By David W. Virtue with Auburn Traycik
In the 144 weeks since General Convention 2003, close to 140 congregations have left the U.S. Episcopal Church (ECUSA) because of its revisionist drift, says American Anglican Council (AAC) President, David Anderson.
True, he said, ECUSA officials say their records do not show that big of a loss. Anderson accounted for the disparity, however, by noting that, in a number of cases, most of a congregation has left but some stay behind, and ECUSA still counts those remnants among its congregations.
"When a congregation decides they want to leave, there are always some who disagree," he noted. ECUSA is still counting a church in Monroe, Georgia, from which most members left, even though it is empty, he said. One side counts it as having left it the other side counts it as having stayed.
Some of these seceded congregations have gone to the Anglican Mission in America, found allegiances with overseas Anglican primates, or joined other parts of the Anglican Diaspora.
Anderson said that, in his observation, faithful Episcopalians alarmed at the direction of their church tend to vote three times. They participate in dialogue, and no one listens to them. They vote with their wallets, and people say we don't care. Then they vote with their shoes, and that is a loss to those who stay behind.
Since 1965, an average of 35,000 persons has left ECUSA each year, he said. That is an average loss of 700 members a week.
What is the root of this?
Anderson said it goes back way before Gene Robinson to California Bishop James Pike, and the House of Bishops being unwilling to discipline for his heresy in the 1960s. The resultant and now prevailing mindset is to make up your own theology and make it market friendly. Most of the seminaries have been overtaken by the DIY theology, and the faithful remnant hanging on in ECUSA grow fewer with each General Convention.
So where is our future? Does the other side mean to listen to us? There is no past record of them doing so, he said. Instead, they have tried to silence us, remove us, or keep our people from being promoted to holy orders, he maintained.

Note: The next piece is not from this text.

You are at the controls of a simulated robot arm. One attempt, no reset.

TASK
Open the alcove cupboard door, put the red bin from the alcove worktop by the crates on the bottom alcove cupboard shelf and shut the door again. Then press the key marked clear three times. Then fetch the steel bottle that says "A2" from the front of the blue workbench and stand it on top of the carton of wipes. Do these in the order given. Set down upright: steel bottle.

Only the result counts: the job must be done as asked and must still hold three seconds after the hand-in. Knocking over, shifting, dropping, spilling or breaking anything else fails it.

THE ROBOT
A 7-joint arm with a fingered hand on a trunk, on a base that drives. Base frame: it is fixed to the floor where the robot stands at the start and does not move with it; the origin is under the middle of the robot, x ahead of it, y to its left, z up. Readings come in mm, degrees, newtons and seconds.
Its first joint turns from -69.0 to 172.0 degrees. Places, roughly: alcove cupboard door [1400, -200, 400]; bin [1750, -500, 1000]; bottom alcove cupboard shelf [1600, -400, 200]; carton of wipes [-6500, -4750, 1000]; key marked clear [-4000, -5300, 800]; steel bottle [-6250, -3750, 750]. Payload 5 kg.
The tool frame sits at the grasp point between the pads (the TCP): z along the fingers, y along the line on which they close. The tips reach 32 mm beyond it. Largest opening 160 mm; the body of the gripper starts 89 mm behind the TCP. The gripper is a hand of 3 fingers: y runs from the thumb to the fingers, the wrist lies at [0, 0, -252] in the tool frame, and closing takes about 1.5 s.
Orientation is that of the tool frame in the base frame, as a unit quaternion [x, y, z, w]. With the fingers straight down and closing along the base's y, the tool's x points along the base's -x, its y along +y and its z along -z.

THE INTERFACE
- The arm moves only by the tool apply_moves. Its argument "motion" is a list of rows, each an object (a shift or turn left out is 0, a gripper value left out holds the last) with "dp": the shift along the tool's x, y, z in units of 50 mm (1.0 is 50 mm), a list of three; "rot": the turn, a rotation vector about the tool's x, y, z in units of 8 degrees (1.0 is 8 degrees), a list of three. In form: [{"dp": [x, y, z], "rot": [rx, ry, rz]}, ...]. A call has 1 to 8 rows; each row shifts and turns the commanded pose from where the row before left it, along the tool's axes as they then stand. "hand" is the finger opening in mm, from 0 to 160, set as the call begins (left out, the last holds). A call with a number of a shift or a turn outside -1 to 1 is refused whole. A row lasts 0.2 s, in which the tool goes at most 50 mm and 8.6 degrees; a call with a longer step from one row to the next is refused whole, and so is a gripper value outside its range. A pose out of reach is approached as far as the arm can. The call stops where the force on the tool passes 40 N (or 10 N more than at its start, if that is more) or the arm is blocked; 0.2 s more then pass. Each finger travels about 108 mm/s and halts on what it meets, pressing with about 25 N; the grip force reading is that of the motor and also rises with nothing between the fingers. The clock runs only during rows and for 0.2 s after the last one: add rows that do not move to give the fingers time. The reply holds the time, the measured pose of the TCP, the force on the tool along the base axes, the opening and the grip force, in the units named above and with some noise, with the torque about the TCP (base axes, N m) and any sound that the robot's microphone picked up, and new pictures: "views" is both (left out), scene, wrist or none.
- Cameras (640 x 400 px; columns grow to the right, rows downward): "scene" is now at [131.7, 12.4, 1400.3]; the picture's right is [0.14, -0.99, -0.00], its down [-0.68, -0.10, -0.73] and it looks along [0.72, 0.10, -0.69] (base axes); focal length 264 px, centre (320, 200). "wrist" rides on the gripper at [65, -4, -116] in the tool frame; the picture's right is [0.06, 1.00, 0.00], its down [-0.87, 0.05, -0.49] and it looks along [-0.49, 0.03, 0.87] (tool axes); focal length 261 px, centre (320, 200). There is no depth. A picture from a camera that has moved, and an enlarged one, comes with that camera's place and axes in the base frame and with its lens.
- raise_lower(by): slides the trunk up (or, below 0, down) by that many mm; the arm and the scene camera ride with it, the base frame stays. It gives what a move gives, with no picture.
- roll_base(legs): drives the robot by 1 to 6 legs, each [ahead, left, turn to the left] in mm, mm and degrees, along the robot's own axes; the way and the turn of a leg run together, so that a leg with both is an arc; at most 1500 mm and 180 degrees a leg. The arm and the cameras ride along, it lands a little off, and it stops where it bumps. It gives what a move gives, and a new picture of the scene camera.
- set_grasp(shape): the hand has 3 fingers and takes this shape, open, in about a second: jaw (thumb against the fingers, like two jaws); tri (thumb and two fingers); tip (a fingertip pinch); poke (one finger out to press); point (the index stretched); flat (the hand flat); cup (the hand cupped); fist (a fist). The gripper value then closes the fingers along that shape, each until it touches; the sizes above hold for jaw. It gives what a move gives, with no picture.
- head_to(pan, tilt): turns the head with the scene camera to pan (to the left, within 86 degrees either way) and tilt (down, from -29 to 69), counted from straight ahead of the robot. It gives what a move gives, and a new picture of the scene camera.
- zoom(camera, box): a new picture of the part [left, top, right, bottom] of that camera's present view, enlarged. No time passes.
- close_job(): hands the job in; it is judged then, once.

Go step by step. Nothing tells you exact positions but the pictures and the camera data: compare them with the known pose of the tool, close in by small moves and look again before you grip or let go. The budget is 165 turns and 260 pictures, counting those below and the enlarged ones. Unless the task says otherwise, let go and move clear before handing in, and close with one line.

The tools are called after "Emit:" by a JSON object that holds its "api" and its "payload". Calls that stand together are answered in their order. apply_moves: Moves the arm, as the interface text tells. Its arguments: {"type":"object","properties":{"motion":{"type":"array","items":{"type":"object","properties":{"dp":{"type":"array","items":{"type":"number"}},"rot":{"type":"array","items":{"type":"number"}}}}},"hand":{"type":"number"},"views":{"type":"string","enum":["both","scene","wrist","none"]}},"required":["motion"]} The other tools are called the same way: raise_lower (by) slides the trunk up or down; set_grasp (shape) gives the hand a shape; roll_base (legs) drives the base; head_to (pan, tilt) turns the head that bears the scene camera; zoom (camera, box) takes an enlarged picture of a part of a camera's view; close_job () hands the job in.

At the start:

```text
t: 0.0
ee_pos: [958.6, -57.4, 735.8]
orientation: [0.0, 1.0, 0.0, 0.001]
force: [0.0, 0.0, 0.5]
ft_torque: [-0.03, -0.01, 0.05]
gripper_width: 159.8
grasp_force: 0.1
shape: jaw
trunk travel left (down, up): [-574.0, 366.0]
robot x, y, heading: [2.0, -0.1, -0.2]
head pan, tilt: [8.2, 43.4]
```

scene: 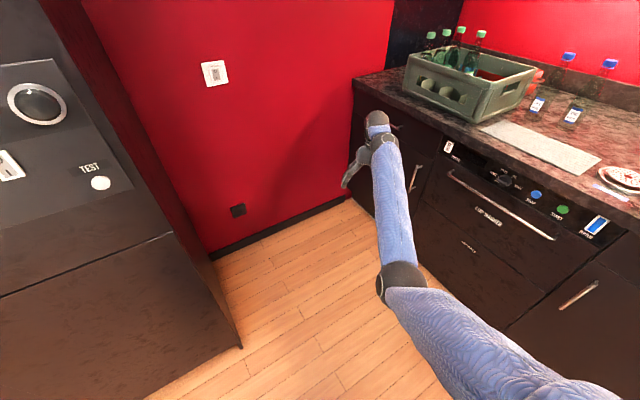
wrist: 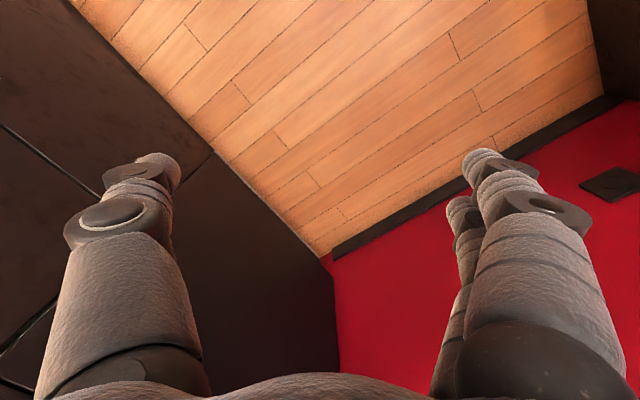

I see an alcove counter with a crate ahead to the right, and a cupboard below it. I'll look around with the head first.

He recalled that he had sent eight people to the Diocese of Los Angeles' Commission on Ministry. The first was a Hispanic female, but as she was a faithful, believing Anglican, she was told "you're not our kind of people." He sent seven more candidates, all of whom were rejected, whereupon he stopped.
"In the aggregate, they do not intend to let us reproduce." And in the so-called listening process, revisionists do not want to hear the stories of homosexuals living within God's Word, or of those who have experienced healing from same-sex attractions.
If there is to be a listening process, "all should speak and all should listen," Anderson said.
"How will we be treated in the future?" Anderson asked. He felt that that could be discerned as different resolutions stand or fall at this General Convention, and by what trajectory the church is on as the convention concludes.
If faithful Episcopalians are to persevere and prosper, he said, "there must be a change in the trajectory of the church."